Unless such technical destruction is reflective of an upcoming geopolitical news development, we must look for more mundane causes. When the woods are ablaze, the fire obliterates the sequoias at the same time they incinerate the pines. The recent declines may be the result of a rush to the U.S. dollar (UUP) and treasuries (TLT).
Fukushima’s can be explained rationally as a result of a millennial event consisting of fire, wind and flood. The chaos through which we are passing defies explanation. It is as if the inmates of the asylum have taken over Wall Street.
Unless there is an underlying exogenous catastrophe that lies ahead, what is being witnessed is a tale of sound and fury told by an idiot. We believe that the markets are reacting irrationally to rational fears of deflation compounded by a flight to cash in fear of risk. Gold Stock Trades has reiterated on many occasions that it is inadvisable to fight the Fed. On numerous occasions we said with one stroke of the pen the Central Bankers could reverse the entire market.
This year’s surprise twist resulted in reversing a precious metals market that was on the verge of a runaway upward move. Deftly the dagger that accomplished the twist was thrust through the rising precious metals market and resulted in stiletto downward moves.
There was also a coordinated effort by the Japanese (FXY) and the Swiss (FXF) to boost the dollar and devalue their supposedly, safe haven yen and franc over the past few months and at the same time revive their own struggling economies. It may be that the Fed wanted to lower gold and silver prices and lift the dollar before instituting its next round of QE3 in the 2012 election year. This year may not have been the right time to weaken the U.S. dollar, especially as Europe struggles with its own debt crisis and China deals with its own weakening economy.
To avoid a domino contagion effect in Europe and to prevent nations from collapsing, actions were taken by the Fed to stall rising commodities, prevent a collapse in the U.S. dollar and keep a cheap Euro so peripheral nations have an easier time paying down debts. Best to save the PIIGS, through a cheap Euro and reserve QE3 for later.

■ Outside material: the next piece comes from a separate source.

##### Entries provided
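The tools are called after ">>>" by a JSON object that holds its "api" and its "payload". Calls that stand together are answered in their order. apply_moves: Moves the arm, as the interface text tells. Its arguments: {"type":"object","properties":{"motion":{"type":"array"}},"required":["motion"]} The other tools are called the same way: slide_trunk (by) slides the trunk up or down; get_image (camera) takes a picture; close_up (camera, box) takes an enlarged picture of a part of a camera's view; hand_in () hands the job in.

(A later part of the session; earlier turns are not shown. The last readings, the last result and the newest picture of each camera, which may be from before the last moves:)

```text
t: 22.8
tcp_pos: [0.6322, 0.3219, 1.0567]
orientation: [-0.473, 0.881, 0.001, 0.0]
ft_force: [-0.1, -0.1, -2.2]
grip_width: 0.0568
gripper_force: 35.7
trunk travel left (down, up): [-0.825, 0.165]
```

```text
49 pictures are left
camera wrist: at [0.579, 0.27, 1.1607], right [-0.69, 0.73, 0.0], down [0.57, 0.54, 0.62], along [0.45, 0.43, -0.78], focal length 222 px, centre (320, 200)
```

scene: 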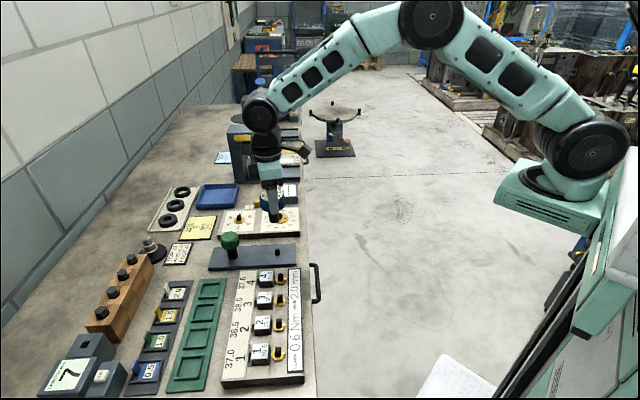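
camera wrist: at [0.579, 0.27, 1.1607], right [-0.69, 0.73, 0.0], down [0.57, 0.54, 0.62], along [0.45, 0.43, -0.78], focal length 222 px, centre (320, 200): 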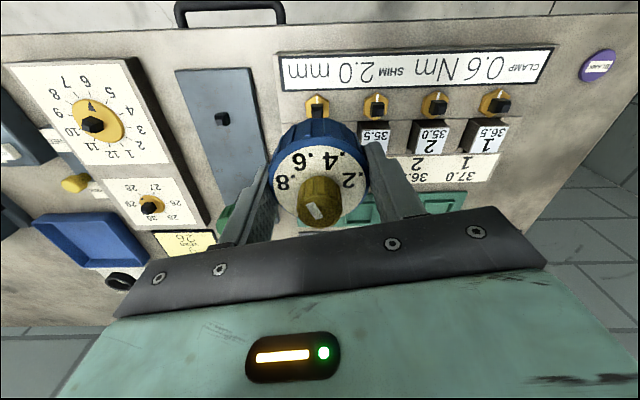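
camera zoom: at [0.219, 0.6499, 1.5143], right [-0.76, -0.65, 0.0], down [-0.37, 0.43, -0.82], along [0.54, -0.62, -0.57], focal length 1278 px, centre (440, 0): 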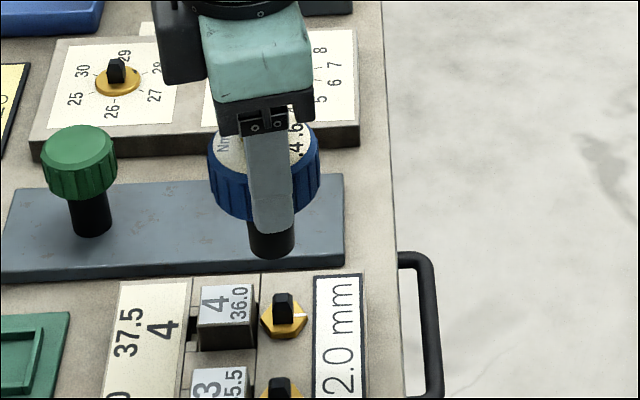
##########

The question arises: What will it take to cause a turnaround in what is the most severe correction in gold and silver in several years? Public sentiment and momentum indicators are hitting multi- year oversold levels indicative of a reversal. Heretofore, gold and silver have been safe havens, but not recently. Ergo it is hoped for that positive events in 2012 may serve to control the blaze. The U.S. dollar is reaching key resistance at 81, while gold, silver and the miners test support at oversold conditions indicative of a major rebound move. We could be setting up for the biggest move in precious metals and miners during this 10-year bull market run.
It should be mentioned that this entire decline is the possible result of an assault by market manipulators who have gone short on the traditional repositories of value, exactly at the end of the year, thinly-traded holiday period. The move to the downside is overextended and could indicate selling capitulation. There will be a turn around very soon. Shorts will cover. Gold and silver will rise again, benefiting the source of bullion, the gold (GDX) and silver (SIL) miners.
Further declines and tax loss selling may be in the offing, but are great bargain opportunities as gold, silver and the miners have reached record oversold levels. There is a rule that reactions to exogenous news items that create technical gaps down will be filled to the upside in a Newtonian equal and opposite move higher for gold, silver and the miners.